• WORK TO DO: Your answer is a single number: the count of lines that contain the string "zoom".

• COLLECTED DATA:
*****

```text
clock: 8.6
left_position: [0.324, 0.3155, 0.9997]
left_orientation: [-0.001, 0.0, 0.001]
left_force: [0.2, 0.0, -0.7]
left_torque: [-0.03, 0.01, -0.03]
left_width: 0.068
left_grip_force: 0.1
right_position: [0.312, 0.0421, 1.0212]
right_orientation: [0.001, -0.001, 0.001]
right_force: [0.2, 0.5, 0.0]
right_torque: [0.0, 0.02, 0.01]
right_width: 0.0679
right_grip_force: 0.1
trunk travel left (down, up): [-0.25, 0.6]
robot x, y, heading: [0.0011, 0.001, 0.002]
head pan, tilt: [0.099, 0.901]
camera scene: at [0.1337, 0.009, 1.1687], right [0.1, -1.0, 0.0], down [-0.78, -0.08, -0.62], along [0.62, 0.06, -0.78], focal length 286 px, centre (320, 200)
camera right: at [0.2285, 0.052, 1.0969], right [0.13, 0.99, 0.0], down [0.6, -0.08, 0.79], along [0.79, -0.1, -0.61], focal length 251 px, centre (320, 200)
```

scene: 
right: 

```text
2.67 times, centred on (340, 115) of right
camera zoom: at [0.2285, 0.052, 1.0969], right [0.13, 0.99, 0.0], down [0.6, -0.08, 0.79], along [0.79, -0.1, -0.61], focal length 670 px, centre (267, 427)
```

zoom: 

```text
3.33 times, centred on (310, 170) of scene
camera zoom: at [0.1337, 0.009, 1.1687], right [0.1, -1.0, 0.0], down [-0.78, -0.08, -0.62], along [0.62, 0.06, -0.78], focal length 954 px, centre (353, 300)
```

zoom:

*****

• RESULT OF THE TASK: 4